→ What needs to be done: Exactly the lines from the one containing "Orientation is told" through the one containing "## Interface" must be returned; include both ends and nothing else.

→ Supplied information:
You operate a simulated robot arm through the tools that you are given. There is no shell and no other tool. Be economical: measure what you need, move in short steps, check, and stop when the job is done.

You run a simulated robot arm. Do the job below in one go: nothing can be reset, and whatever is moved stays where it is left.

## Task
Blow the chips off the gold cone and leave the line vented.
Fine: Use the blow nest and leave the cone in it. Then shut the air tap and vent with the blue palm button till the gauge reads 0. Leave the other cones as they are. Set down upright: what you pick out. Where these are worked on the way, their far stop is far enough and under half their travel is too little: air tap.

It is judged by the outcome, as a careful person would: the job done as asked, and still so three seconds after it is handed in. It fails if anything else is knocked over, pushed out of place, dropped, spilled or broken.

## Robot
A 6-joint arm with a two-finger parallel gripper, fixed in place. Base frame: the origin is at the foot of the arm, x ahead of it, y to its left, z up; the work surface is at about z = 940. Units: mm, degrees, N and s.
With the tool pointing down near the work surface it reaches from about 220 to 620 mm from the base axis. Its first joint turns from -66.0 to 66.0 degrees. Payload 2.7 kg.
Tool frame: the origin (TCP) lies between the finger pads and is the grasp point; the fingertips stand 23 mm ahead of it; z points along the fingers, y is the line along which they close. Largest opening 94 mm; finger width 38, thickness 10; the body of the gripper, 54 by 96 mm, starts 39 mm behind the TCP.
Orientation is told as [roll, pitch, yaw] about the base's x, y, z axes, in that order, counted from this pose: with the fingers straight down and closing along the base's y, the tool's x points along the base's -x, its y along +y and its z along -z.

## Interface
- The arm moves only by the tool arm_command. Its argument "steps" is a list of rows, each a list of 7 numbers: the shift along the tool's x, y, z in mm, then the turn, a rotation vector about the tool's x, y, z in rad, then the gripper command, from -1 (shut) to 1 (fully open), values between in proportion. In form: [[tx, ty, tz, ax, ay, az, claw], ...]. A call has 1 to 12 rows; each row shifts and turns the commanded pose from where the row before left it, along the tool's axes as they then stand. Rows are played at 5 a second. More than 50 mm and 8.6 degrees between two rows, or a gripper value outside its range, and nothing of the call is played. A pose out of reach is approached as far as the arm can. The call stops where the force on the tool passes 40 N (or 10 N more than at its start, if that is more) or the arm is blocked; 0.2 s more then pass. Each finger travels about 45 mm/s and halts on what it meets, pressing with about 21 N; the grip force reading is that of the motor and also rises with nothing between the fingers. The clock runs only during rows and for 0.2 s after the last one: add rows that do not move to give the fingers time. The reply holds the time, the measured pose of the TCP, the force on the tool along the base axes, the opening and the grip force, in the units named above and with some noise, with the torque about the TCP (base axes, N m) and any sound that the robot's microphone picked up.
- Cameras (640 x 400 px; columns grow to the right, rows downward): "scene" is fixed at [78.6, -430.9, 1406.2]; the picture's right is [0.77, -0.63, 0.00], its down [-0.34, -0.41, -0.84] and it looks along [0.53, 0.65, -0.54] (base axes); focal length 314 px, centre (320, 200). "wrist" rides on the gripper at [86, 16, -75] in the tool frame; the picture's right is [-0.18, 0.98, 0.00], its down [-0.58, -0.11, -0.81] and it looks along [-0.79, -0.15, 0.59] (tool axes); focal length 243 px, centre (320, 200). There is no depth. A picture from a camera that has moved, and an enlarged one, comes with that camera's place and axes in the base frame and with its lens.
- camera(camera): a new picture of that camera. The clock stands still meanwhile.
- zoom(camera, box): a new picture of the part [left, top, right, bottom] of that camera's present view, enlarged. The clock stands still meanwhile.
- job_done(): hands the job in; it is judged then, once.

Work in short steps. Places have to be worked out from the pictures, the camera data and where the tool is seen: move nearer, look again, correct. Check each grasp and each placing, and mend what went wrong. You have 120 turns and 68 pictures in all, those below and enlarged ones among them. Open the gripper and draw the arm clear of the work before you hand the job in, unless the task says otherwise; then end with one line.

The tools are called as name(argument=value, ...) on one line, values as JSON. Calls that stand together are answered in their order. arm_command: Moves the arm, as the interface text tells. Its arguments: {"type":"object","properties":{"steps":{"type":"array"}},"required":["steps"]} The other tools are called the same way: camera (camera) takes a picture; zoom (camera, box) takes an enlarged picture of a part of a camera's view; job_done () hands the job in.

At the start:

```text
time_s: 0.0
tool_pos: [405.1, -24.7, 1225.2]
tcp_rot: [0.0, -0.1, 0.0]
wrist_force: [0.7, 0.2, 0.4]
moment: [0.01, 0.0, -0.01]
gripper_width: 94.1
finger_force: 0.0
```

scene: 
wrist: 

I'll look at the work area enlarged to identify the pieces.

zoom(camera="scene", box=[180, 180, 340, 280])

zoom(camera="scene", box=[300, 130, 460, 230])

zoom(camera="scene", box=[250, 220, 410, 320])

→ Answer to the problem:
Orientation is told as [roll, pitch, yaw] about the base's x, y, z axes, in that order, counted from this pose: with the fingers straight down and closing along the base's y, the tool's x points along the base's -x, its y along +y and its z along -z.

## Interface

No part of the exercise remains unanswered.